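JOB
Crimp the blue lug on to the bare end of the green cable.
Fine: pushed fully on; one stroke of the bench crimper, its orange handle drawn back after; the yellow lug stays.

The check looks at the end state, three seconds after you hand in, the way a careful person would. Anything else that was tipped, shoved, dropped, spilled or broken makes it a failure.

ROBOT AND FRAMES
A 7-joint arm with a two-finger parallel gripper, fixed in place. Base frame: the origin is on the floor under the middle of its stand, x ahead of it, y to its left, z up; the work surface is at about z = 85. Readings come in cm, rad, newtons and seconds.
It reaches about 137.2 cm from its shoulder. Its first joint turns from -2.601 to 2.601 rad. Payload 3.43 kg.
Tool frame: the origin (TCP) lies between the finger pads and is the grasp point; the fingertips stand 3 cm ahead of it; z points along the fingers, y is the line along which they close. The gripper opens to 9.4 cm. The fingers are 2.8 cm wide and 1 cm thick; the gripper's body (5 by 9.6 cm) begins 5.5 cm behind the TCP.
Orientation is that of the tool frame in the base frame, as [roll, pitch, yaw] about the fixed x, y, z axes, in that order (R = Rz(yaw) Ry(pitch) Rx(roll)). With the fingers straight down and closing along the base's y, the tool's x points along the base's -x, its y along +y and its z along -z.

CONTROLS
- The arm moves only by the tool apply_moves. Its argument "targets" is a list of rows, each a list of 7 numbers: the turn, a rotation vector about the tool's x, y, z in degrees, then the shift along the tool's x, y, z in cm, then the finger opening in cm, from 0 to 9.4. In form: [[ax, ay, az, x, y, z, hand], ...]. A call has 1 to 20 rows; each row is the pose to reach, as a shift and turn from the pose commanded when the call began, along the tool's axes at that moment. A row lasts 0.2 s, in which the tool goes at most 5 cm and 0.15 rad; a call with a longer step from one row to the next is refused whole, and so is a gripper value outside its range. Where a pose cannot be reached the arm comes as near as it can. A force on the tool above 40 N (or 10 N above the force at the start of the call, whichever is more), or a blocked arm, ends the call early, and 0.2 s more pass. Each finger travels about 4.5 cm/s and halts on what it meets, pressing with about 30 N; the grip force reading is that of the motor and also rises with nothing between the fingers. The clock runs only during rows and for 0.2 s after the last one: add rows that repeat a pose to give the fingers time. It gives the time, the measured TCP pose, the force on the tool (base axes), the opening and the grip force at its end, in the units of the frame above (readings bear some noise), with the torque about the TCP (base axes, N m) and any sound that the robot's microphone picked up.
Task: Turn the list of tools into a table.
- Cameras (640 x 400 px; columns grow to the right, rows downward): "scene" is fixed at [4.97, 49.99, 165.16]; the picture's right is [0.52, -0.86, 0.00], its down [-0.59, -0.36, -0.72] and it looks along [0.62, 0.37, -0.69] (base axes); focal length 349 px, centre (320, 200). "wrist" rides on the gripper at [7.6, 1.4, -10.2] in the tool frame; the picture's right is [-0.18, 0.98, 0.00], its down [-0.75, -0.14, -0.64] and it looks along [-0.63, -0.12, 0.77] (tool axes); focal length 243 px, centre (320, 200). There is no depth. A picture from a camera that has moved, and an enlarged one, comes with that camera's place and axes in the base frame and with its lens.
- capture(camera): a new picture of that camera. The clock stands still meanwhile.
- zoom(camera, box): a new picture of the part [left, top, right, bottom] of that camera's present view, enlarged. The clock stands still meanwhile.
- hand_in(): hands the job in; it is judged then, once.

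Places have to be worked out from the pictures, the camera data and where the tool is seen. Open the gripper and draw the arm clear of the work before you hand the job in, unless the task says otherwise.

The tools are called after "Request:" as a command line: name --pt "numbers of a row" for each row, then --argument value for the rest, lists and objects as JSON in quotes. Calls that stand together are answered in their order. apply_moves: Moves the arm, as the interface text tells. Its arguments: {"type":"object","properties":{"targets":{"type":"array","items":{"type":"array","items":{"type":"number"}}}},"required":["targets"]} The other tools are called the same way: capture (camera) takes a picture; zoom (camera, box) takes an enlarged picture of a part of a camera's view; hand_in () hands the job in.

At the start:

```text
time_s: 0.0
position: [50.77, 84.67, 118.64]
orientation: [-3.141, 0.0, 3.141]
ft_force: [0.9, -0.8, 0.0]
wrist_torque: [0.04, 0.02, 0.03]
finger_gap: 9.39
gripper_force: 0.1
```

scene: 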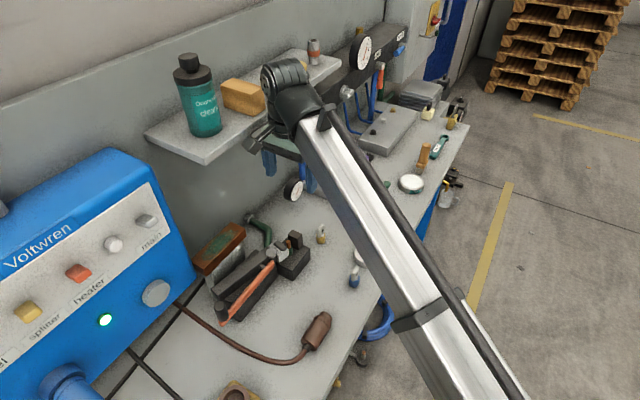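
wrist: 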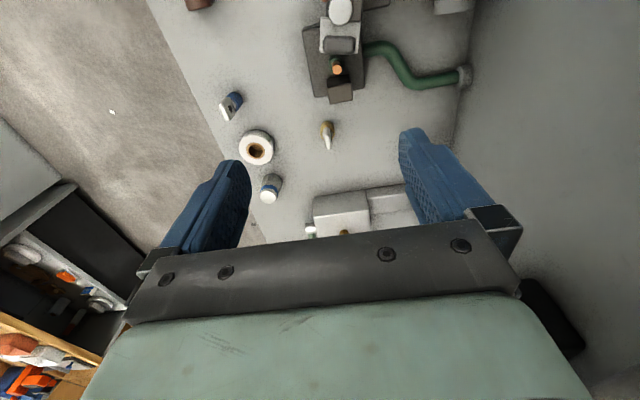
——
# Stated task:
Quote all the lines above exactly as given. Do not include the pictures. Put each line that is not blank into a JSON list as a string.

# Response:
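[
  "JOB",
  "Crimp the blue lug on to the bare end of the green cable.",
  "Fine: pushed fully on; one stroke of the bench crimper, its orange handle drawn back after; the yellow lug stays.",
  "The check looks at the end state, three seconds after you hand in, the way a careful person would. Anything else that was tipped, shoved, dropped, spilled or broken makes it a failure.",
  "ROBOT AND FRAMES",
  "A 7-joint arm with a two-finger parallel gripper, fixed in place. Base frame: the origin is on the floor under the middle of its stand, x ahead of it, y to its left, z up; the work surface is at about z = 85. Readings come in cm, rad, newtons and seconds.",
  "It reaches about 137.2 cm from its shoulder. Its first joint turns from -2.601 to 2.601 rad. Payload 3.43 kg.",
  "Tool frame: the origin (TCP) lies between the finger pads and is the grasp point; the fingertips stand 3 cm ahead of it; z points along the fingers, y is the line along which they close. The gripper opens to 9.4 cm. The fingers are 2.8 cm wide and 1 cm thick; the gripper's body (5 by 9.6 cm) begins 5.5 cm behind the TCP.",
  "Orientation is that of the tool frame in the base frame, as [roll, pitch, yaw] about the fixed x, y, z axes, in that order (R = Rz(yaw) Ry(pitch) Rx(roll)). With the fingers straight down and closing along the base's y, the tool's x points along the base's -x, its y along +y and its z along -z.",
  "CONTROLS",
  "- The arm moves only by the tool apply_moves. Its argument \"targets\" is a list of rows, each a list of 7 numbers: the turn, a rotation vector about the tool's x, y, z in degrees, then the shift along the tool's x, y, z in cm, then the finger opening in cm, from 0 to 9.4. In form: [[ax, ay, az, x, y, z, hand], ...]. A call has 1 to 20 rows; each row is the pose to reach, as a shift and turn from the pose commanded when the call began, along the tool's axes at that moment. A row lasts 0.2 s, in which the tool goes at most 5 cm and 0.15 rad; a call with a longer step from one row to the next is refused whole, and so is a gripper value outside its range. Where a pose cannot be reached the arm comes as near as it can. A force on the tool above 40 N (or 10 N above the force at the start of the call, whichever is more), or a blocked arm, ends the call early, and 0.2 s more pass. Each finger travels about 4.5 cm/s and halts on what it meets, pressing with about 30 N; the grip force reading is that of the motor and also rises with nothing between the fingers. The clock runs only during rows and for 0.2 s after the last one: add rows that repeat a pose to give the fingers time. It gives the time, the measured TCP pose, the force on the tool (base axes), the opening and the grip force at its end, in the units of the frame above (readings bear some noise), with the torque about the TCP (base axes, N m) and any sound that the robot's microphone picked up.",
  "Task: Turn the list of tools into a table.",
  "- Cameras (640 x 400 px; columns grow to the right, rows downward): \"scene\" is fixed at [4.97, 49.99, 165.16]; the picture's right is [0.52, -0.86, 0.00], its down [-0.59, -0.36, -0.72] and it looks along [0.62, 0.37, -0.69] (base axes); focal length 349 px, centre (320, 200). \"wrist\" rides on the gripper at [7.6, 1.4, -10.2] in the tool frame; the picture's right is [-0.18, 0.98, 0.00], its down [-0.75, -0.14, -0.64] and it looks along [-0.63, -0.12, 0.77] (tool axes); focal length 243 px, centre (320, 200). There is no depth. A picture from a camera that has moved, and an enlarged one, comes with that camera's place and axes in the base frame and with its lens.",
  "- capture(camera): a new picture of that camera. The clock stands still meanwhile.",
  "- zoom(camera, box): a new picture of the part [left, top, right, bottom] of that camera's present view, enlarged. The clock stands still meanwhile.",
  "- hand_in(): hands the job in; it is judged then, once.",
  "Places have to be worked out from the pictures, the camera data and where the tool is seen. Open the gripper and draw the arm clear of the work before you hand the job in, unless the task says otherwise.",
  "The tools are called after \"Request:\" as a command line: name --pt \"numbers of a row\" for each row, then --argument value for the rest, lists and objects as JSON in quotes. Calls that stand together are answered in their order. apply_moves: Moves the arm, as the interface text tells. Its arguments: {\"type\":\"object\",\"properties\":{\"targets\":{\"type\":\"array\",\"items\":{\"type\":\"array\",\"items\":{\"type\":\"number\"}}}},\"required\":[\"targets\"]} The other tools are called the same way: capture (camera) takes a picture; zoom (camera, box) takes an enlarged picture of a part of a camera's view; hand_in () hands the job in.",
  "At the start:",
  "```text",
  "time_s: 0.0",
  "position: [50.77, 84.67, 118.64]",
  "orientation: [-3.141, 0.0, 3.141]",
  "ft_force: [0.9, -0.8, 0.0]",
  "wrist_torque: [0.04, 0.02, 0.03]",
  "finger_gap: 9.39",
  "gripper_force: 0.1",
  "```",
  "scene: ",
  "wrist: "
]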